◆ Problem 1: The listing below contains a span that opens with the line containing "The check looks" and closes with the line containing "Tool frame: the". Return that span exactly. Use JSON: a list with one string for each line that is not empty.
***** Quoted text
Pentlander Blog

Building Blocks of the Sasquach Type System

This post I will describe my current vision for the Sasquach type system. Some content mentioned here is already implemented, though much of it is not. I indicate what's currently working1 at the end of each section . I expect some aspects of the type system to change as I continue to implement it.

Structs

Sasquach is a high level functional language that aims to feel like you're (mostly) writing dynamically typed code. As a result, the type system needs to be quite flexible. The core data abstraction is a struct. A struct consists of an unordered, immutable set of fields and functions. Structs are not nominal, so two struct types are equivalent if they contain the same public field and function types. Note that this does not mean if you compare two structs at runtime that they will be equal, it only means that their types are the same.

{ foo: (n: Int) -> boolean, bar: String, baz: { foobar: Double } } == { bar: String, baz: { foobar: Double }, foo: (n: Int) -> Boolean }

Sasquach also has first-class modules, which are just singleton structs.

FooModule {
    count: Int = 10,
    add = (a: Int, b: Int): Int -> a + b,
}

let fooStructLiteral = { count = 20, add: (a: Int, b: Int): Int -> a + b }

typeof FooModule == typeof fooStructLiteral

The one difference between modules and struct literals is that modules require type annotations on all of their public fields and functions. There are two reasons for this:

  1. It provides API documentation to those that wish to use the module.
  2. It simplifies and accelerates the type resolution process.

The second point has a massive effect on the compilation speed and IDE experience. When a module imports another module, it only has to look at the defined type signature. This makes type checking embarrassingly parallel at the module level. With full type inference, the type system needs to recursively resolve the parameter types and return types of any functions being used. Requiring type signatures also greatly helps with IDE support, as it means that making changes to a function only affects the type checking of other modules if it changes the signature. Here's an example of the issues full type inference can cause for IDEs:

Greeting {
  // Inferred type is (greeting: String) -> String
  improveGreeting = (greeting: String) -> {
    "${greeting}!"
  }
}

// Now we want to change it, so we start making changes in the IDE
Greeting {
  // Inferred type is now (greeting: String) -> Void
  improveGreeting = (greeting: String) -> {
    // We haven't finished writing the code yet, we only have the if true part right now. An if 
    // expression without and else branch returns nothing, so the function now returns type Void.

    // This means that any code that uses "Greet.improveGreeting" no longer typechecks correctly 
    // and you get a bunch of type errors in the IDE until you finish the else branch. 
    // If you include the type signature, you only get type errors within this function.
**********
◆ Problem 2: Take the quoted text and repeat only what runs from "The one difference" through "type resolution process.".
***** Provided data
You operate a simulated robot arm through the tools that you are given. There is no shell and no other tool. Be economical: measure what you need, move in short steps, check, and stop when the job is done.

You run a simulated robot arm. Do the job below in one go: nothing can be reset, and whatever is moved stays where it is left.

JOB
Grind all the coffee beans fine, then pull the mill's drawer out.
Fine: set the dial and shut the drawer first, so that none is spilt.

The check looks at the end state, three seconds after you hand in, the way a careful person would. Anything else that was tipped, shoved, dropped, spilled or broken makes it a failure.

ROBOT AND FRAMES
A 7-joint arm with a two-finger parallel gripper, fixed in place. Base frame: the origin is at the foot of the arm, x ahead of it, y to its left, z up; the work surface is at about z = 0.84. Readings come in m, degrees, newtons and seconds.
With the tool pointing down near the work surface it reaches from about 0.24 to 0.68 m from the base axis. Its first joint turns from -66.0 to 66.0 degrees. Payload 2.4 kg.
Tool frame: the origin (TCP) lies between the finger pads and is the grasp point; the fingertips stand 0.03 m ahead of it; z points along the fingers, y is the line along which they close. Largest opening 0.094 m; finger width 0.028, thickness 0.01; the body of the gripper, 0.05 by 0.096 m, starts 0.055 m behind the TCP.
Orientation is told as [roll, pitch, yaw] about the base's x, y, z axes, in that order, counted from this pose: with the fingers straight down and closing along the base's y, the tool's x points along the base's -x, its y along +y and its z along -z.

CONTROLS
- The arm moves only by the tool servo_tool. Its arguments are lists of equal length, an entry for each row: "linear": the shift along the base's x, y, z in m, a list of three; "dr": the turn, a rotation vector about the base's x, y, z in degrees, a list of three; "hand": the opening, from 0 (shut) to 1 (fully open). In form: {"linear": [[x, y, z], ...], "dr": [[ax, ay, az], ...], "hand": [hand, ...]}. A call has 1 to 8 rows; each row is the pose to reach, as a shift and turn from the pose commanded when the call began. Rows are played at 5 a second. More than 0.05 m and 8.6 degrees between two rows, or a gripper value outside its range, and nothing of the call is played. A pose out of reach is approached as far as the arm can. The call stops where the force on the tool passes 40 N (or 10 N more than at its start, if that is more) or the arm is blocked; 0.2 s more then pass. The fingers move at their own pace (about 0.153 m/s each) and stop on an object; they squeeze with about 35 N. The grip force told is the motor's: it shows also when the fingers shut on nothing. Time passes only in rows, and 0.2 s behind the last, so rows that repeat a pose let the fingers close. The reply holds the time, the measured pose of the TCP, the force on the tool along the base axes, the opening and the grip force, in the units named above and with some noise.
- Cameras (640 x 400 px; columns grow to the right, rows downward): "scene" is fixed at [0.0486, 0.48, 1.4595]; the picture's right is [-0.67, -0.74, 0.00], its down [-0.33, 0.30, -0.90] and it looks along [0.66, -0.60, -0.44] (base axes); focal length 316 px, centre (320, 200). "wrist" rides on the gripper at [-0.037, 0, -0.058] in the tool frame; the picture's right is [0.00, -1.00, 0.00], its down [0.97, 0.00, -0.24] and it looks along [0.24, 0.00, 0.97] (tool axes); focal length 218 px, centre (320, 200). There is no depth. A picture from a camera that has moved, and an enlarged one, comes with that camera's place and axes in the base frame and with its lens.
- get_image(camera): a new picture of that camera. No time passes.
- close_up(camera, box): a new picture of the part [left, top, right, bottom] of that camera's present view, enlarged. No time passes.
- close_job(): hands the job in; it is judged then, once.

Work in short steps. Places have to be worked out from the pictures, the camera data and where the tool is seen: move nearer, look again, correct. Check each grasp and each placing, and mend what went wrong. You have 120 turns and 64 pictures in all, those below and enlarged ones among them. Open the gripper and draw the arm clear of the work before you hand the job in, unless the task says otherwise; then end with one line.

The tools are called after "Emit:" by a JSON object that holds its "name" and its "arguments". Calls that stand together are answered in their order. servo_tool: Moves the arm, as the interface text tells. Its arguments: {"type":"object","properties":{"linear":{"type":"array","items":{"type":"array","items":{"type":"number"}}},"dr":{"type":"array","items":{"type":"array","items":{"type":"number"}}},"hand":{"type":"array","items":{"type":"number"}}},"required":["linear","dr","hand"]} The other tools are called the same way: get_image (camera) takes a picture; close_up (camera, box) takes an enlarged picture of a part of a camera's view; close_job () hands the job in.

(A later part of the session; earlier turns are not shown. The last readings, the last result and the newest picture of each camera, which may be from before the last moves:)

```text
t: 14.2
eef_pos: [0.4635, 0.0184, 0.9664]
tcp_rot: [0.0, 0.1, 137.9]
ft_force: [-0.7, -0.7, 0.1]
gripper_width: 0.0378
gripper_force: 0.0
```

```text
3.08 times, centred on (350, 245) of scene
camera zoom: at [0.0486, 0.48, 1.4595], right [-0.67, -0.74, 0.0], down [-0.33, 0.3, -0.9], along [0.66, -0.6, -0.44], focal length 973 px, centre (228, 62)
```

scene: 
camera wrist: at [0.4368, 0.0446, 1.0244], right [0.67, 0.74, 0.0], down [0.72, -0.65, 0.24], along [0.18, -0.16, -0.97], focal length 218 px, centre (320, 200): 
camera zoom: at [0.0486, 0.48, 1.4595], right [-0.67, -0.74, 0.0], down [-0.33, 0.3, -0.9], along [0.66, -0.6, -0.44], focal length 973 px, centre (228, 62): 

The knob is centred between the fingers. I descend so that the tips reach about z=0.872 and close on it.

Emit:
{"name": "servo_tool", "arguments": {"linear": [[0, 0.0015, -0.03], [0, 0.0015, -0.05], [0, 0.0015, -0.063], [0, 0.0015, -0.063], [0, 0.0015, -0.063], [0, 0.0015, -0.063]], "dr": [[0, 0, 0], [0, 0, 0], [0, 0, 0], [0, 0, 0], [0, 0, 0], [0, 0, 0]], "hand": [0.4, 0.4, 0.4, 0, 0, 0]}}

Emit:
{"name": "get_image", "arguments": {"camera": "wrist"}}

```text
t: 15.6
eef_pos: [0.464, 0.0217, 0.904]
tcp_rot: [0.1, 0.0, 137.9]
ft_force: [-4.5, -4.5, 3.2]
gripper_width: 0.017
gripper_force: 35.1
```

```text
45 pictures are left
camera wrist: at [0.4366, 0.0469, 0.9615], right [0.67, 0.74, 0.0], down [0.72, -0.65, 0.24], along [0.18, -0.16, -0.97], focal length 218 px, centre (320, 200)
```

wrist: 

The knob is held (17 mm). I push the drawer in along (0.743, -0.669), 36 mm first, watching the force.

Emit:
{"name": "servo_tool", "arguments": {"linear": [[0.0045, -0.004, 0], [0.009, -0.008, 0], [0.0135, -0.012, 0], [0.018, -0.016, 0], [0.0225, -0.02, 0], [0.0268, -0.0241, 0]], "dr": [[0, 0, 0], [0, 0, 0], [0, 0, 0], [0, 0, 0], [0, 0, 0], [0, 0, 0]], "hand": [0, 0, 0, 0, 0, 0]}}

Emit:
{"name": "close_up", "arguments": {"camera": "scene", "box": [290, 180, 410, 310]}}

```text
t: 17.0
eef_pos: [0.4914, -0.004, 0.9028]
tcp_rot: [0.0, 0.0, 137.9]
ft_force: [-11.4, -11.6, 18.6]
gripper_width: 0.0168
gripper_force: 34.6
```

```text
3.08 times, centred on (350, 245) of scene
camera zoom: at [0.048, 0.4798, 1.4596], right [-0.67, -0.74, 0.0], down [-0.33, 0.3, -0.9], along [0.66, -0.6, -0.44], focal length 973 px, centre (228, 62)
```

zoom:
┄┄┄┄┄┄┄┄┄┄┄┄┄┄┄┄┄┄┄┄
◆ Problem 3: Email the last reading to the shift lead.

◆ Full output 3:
**********
◆ Full output 1:
[
  "The check looks at the end state, three seconds after you hand in, the way a careful person would. Anything else that was tipped, shoved, dropped, spilled or broken makes it a failure.",
  "ROBOT AND FRAMES",
  "A 7-joint arm with a two-finger parallel gripper, fixed in place. Base frame: the origin is at the foot of the arm, x ahead of it, y to its left, z up; the work surface is at about z = 0.84. Readings come in m, degrees, newtons and seconds.",
  "With the tool pointing down near the work surface it reaches from about 0.24 to 0.68 m from the base axis. Its first joint turns from -66.0 to 66.0 degrees. Payload 2.4 kg.",
  "Tool frame: the origin (TCP) lies between the finger pads and is the grasp point; the fingertips stand 0.03 m ahead of it; z points along the fingers, y is the line along which they close. Largest opening 0.094 m; finger width 0.028, thickness 0.01; the body of the gripper, 0.05 by 0.096 m, starts 0.055 m behind the TCP."
]

◆ Full output 2:
The one difference between modules and struct literals is that modules require type annotations on all of their public fields and functions. There are two reasons for this:

  1. It provides API documentation to those that wish to use the module.
  2. It simplifies and accelerates the type resolution process.